The song is hard to mess up, being a bit of a straightforward punk song, and Ed Gein does a terrific job of maintaining the original’s grit and ferocity while still giving it that chaotic hardcore flair. It’s a minute detail, but I think the snare tone in the song’s intro sounds huge. The gang vocals during the chorus is a great touch as well. As far as Ed Gein goes, the band released material sporadically over the course of 9 years, eventually announcing their official split in 2018.
Das Oath, "Tourette’s"
Much like “Breed," the In Utero track “Tourette’s” is hard to mess up for a punk band. It’s short, contains zero frills, and hits you in the face before you even know it’s in front of you. Like most Nirvana songs, it’s been covered time and time again, and the United States/Netherlands hybrid project Das Oath does a killer rendition of it.

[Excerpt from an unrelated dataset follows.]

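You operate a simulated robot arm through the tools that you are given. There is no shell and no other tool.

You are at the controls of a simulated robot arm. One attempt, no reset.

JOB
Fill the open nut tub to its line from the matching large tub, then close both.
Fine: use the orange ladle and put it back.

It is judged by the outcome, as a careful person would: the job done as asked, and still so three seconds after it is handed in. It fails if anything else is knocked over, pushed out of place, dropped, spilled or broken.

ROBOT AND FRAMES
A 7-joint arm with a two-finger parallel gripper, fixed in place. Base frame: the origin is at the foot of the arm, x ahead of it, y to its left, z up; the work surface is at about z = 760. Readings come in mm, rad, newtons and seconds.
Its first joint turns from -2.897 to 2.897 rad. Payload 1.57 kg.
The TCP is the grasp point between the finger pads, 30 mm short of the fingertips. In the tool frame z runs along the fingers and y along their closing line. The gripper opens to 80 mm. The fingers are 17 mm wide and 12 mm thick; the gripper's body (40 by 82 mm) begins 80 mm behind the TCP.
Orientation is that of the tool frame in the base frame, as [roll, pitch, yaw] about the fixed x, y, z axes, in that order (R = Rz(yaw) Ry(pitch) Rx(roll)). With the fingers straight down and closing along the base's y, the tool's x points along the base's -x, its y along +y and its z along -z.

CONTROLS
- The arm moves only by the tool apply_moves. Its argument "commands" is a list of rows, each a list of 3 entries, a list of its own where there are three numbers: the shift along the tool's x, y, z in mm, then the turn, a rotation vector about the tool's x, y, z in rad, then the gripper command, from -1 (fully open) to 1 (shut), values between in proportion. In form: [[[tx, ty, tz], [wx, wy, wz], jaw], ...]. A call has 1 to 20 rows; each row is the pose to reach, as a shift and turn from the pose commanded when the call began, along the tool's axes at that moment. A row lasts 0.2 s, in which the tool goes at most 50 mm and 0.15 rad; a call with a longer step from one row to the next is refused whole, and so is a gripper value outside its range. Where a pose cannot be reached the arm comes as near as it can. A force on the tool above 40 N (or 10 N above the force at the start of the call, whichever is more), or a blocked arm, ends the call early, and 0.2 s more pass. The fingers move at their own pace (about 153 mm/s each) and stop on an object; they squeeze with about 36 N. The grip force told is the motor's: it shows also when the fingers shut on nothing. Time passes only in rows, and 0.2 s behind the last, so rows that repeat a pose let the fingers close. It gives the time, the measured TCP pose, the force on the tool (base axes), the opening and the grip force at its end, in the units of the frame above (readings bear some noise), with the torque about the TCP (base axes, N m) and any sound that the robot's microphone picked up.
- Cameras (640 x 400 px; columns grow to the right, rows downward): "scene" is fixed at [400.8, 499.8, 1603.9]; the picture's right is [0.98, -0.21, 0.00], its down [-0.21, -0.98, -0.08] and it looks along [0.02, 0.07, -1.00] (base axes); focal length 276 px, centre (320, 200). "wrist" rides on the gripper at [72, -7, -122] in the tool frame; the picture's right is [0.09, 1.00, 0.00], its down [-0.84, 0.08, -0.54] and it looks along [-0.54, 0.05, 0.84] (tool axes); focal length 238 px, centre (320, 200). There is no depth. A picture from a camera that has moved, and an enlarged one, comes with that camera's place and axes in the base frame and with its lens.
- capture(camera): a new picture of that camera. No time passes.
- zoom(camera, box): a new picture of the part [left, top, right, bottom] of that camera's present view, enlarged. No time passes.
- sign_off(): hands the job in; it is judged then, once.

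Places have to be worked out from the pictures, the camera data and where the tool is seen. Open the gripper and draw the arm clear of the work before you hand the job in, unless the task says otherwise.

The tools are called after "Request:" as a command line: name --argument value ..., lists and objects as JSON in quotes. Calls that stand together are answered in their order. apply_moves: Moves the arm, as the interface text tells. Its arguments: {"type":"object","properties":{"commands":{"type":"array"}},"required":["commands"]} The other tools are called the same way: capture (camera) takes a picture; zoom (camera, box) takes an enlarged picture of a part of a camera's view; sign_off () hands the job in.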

Containing hardcore mainstay Mark McCoy (Charles Bronson, Holy Molar, Youth Attack Records) on vocals, Das Oath’s version of “Tourette’s” was found on their split with Massachusetts screamo band, Ampere. The album found both bands covering a slew of acts including Jesus and Mary Chain, Killing Joke, and Negative FX on the Das Oath side, with Ampere tackling songs by Born Against, DRI, Antioch Arrow, Bad Brains, and Wire.

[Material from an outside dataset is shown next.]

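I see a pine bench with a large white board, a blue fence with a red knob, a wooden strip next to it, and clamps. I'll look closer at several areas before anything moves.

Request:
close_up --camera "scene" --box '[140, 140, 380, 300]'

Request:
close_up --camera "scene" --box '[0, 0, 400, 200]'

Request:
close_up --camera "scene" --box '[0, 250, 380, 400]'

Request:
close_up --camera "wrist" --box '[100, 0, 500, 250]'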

The track fits nicely with the overall sound of Das Oath, with a bit of jangle in the guitar tone that almost sounds dissonant mixed in the song.

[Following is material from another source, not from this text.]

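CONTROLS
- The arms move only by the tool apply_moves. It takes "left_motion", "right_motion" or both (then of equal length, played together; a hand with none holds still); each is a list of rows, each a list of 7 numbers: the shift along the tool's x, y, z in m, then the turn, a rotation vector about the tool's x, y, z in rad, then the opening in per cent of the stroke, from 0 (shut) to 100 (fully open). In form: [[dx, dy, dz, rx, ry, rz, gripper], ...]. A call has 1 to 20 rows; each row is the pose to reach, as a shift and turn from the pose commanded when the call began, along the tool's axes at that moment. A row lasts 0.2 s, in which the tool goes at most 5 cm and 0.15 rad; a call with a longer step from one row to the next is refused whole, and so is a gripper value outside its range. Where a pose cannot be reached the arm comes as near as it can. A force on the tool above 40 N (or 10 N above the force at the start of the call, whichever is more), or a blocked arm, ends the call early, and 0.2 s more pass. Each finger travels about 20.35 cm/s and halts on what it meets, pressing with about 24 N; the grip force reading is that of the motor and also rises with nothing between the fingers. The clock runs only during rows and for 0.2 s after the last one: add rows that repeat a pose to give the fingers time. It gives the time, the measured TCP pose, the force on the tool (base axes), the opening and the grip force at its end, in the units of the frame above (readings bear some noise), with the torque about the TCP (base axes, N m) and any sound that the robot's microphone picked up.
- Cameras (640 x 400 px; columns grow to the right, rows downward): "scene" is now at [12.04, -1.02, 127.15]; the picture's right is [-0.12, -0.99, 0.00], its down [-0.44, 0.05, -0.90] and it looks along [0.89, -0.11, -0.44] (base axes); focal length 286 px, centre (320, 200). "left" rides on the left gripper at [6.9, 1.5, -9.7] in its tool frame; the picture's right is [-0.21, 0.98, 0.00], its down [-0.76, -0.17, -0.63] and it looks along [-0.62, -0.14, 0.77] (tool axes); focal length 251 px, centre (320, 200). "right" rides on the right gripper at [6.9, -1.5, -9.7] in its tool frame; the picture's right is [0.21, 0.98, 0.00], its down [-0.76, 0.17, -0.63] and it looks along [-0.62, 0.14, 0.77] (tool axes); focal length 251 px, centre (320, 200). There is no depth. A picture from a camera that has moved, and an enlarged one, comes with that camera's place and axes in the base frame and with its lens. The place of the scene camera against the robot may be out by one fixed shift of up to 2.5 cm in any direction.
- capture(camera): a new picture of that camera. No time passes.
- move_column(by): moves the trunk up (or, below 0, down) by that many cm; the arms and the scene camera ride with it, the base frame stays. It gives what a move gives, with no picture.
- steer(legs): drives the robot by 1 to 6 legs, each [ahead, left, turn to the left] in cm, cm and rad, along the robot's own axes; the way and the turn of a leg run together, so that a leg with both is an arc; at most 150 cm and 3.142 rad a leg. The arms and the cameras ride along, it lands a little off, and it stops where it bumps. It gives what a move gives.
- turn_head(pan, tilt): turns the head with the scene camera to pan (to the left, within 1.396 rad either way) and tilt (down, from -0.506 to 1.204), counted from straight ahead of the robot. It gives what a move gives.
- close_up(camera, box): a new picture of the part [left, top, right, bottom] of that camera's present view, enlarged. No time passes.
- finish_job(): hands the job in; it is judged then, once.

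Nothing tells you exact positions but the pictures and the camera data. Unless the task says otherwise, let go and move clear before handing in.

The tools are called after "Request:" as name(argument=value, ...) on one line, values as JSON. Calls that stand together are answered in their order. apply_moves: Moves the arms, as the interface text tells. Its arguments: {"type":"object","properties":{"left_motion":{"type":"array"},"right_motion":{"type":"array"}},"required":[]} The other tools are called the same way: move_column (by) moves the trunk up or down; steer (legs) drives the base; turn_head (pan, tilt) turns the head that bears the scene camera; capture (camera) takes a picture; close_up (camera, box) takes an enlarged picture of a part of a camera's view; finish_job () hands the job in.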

Neurosis Inc./War Messiah, "Sappy"
While doing some research for this particular column, I was thrilled to find that Neurosis had covered the Nirvana b-side “Sappy”. I figured that since Neurosis was such a unique and heavy band, hearing them take on such a poppy track from the kings of grunge would be a blast. Turns out, it’s not that Neurosis. The band in question is the Bogota-based Colombian band Neurosis Inc., who also go by the name of War Messiah in the United States to avoid confusion (which apparently did not work).
I gave the track a chance regardless and have to admit, it’s pretty cool. The instrumentation is mostly intact, save for a little downtuning and a twangy solo, but I was most impressed with the vocals. It sounds like Barney from '90s death metal era Napalm Death fronting a heavy Nirvana tribute band. It’s sick. I may have to delve further into the War Messiah catalog, and this time it’ll actually be the correct band.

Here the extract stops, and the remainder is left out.